### [TASK DESCRIPTION]
In the listing that follows, the range to quote begins at the line that has "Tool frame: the" and ends after the line that has "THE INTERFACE"; quote it verbatim and add nothing.
>> BEGIN
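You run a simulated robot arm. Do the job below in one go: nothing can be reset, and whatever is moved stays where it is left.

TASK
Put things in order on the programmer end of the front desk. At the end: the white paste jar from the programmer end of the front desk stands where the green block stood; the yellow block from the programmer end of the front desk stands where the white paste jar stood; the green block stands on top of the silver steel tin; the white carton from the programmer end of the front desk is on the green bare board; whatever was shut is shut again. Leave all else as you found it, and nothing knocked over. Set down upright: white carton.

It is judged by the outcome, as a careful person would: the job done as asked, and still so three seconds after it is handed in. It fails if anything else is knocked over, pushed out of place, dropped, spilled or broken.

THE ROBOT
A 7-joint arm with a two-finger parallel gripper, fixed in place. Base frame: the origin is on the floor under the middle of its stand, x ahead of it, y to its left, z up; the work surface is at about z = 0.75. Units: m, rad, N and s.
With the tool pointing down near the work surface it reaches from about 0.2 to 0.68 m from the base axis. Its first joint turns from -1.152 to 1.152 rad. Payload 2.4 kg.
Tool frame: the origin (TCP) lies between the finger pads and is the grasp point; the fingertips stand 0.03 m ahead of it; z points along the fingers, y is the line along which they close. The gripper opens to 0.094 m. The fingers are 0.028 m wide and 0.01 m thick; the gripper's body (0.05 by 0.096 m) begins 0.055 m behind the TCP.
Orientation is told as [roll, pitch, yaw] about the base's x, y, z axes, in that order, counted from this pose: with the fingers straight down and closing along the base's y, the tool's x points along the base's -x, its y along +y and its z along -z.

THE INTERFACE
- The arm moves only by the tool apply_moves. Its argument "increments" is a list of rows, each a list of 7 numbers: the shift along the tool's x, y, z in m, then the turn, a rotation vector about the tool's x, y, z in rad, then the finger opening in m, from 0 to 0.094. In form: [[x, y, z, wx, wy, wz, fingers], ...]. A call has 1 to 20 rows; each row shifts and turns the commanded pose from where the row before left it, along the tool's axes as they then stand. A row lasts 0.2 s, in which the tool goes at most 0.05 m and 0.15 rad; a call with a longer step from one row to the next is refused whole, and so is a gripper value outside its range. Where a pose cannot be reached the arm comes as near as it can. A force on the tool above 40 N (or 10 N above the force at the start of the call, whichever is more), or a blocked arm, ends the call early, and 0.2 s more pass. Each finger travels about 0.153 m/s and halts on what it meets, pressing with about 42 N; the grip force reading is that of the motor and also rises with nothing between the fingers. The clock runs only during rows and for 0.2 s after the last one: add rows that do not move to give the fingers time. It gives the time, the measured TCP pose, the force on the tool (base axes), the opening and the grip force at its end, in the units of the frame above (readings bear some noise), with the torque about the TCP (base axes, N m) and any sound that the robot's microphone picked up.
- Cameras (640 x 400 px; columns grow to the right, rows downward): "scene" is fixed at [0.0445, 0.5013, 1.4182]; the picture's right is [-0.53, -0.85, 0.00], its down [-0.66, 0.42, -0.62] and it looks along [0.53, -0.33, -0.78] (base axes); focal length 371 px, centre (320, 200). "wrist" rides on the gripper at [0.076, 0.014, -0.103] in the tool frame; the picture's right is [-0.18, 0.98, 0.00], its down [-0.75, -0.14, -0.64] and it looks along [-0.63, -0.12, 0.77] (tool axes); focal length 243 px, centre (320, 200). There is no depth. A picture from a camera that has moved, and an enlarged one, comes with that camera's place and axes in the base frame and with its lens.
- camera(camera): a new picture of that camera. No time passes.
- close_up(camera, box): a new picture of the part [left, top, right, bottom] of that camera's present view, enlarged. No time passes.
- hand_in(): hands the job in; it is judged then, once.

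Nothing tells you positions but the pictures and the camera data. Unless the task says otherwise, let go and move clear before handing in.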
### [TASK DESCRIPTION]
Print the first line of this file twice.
>> END
### [THE COMPLETED TASK]
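Tool frame: the origin (TCP) lies between the finger pads and is the grasp point; the fingertips stand 0.03 m ahead of it; z points along the fingers, y is the line along which they close. The gripper opens to 0.094 m. The fingers are 0.028 m wide and 0.01 m thick; the gripper's body (0.05 by 0.096 m) begins 0.055 m behind the TCP.
Orientation is told as [roll, pitch, yaw] about the base's x, y, z axes, in that order, counted from this pose: with the fingers straight down and closing along the base's y, the tool's x points along the base's -x, its y along +y and its z along -z.

THE INTERFACE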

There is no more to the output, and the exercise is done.